Fig. 1. Dry conduction measurements of ANME/SRB consortia and G. sulfurreducens.

(A) Sediment-free enrichments of ANME-1/Desulfofervidus, ANME-2a/Seep-SRB1, and ANME-2a+2c/Seep-SRB1+2 consortia (left to right). (B) Schematic of the interdigitated microelectrode array (IDA), consisting of two 10-μm-wide working electrodes separated by a 5-μm gap. Biomass was dried onto the IDA to promote physical contact with the electrode surface. Conductance was determined from the linear slope of the current-voltage relationship measured across the two working electrodes. (C) ANME-1/Desulfofervidus, ANME-2a/Seep-SRB1, and ANME-2a+2c/Seep-SRB1+2 consortia and G. sulfurreducens electrogenic biofilm show high conductance when dried on the indium tin oxide (ITO) IDAs, whereas G. sulfurreducens nonelectrogenic planktonic cell pellets show low conductance.
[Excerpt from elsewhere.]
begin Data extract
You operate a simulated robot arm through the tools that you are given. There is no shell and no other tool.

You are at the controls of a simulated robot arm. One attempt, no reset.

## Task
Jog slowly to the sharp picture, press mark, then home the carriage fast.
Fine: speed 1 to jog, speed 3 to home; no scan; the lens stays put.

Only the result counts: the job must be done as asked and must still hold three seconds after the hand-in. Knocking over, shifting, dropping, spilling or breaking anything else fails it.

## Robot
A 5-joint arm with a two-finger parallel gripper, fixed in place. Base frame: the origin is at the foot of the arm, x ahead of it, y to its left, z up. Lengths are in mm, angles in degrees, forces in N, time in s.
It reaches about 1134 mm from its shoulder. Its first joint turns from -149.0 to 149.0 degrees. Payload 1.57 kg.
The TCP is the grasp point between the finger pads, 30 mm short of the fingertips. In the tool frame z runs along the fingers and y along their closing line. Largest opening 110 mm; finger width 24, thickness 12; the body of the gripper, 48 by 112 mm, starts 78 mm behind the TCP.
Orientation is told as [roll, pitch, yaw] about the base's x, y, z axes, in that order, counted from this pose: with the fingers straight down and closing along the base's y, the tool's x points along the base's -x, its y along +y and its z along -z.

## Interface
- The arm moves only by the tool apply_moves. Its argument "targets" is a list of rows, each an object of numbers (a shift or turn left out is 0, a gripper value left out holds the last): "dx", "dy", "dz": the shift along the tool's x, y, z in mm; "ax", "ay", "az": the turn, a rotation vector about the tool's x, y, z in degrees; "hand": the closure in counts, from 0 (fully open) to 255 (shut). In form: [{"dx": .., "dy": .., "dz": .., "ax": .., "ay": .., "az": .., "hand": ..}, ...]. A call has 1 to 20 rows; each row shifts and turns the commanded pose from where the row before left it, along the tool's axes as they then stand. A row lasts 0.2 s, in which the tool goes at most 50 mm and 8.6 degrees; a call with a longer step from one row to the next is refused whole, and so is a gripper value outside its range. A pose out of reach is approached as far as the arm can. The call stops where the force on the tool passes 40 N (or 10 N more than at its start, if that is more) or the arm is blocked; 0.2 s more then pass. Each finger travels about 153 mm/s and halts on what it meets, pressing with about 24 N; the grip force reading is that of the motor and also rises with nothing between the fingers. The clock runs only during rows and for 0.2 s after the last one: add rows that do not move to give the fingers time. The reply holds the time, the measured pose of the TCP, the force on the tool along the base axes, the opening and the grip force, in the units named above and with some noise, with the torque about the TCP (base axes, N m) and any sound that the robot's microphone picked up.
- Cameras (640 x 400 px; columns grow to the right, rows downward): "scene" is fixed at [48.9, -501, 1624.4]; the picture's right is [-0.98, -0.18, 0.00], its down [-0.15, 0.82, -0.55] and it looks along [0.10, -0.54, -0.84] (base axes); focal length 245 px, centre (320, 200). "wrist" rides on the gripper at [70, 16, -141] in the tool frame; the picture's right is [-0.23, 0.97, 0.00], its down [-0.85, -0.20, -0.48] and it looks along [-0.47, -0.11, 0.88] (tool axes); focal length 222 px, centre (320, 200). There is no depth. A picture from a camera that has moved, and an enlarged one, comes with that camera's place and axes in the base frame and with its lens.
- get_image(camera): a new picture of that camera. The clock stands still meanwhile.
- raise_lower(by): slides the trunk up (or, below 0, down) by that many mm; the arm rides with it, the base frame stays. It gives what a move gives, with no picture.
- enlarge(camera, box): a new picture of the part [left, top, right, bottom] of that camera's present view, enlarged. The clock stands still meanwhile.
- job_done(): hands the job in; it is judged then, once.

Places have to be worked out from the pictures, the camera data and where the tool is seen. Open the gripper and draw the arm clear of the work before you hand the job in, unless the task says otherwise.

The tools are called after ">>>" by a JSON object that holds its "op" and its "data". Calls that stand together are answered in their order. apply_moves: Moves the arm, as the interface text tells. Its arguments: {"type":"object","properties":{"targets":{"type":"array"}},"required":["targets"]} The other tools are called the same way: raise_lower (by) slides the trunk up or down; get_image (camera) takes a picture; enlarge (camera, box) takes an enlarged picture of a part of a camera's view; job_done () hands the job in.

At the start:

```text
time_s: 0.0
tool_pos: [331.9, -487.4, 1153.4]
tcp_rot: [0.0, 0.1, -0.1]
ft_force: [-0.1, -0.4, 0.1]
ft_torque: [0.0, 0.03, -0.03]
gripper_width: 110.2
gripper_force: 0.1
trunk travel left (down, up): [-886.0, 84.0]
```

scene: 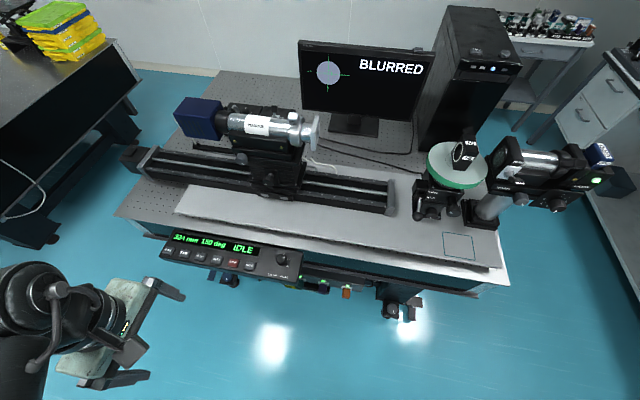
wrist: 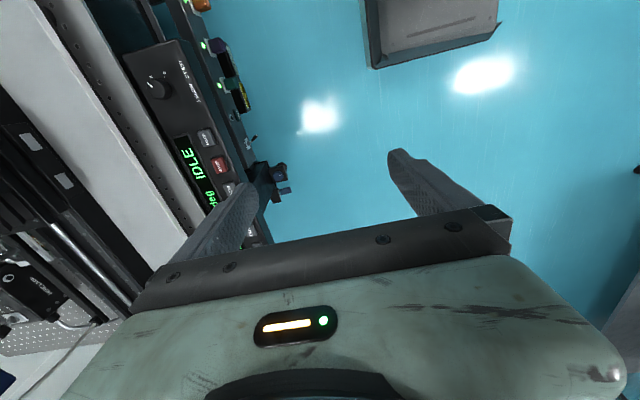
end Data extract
Black dashed lines indicate the means of the data points. Representative light microscopy of IDAs with dried biomass is shown above the sample names; see fig. S7 for enlarged microscopy images. Dashed line area in the blank indicates the working electrode area of an ITO IDA. The number of biological replicates is included in brackets after the sample names. (D) Dry conduction measurements of ANME-1/Desulfofervidus consortia on different IDA materials show comparable conductances. Black dashed lines indicate the means of the data points. The number of biological replicates is included in brackets after the material types. (E) Dry conduction of ANME-1/Desulfofervidus and ANME-2a+2c/Seep-SRB1+2 consortia remains the same with paraformaldehyde (PFA) fixation but decreases with heating and oxygen exposure. Solid lines represent linear regressions of the plotted data, and shaded areas represent the 95% confidence intervals of the linear regressions.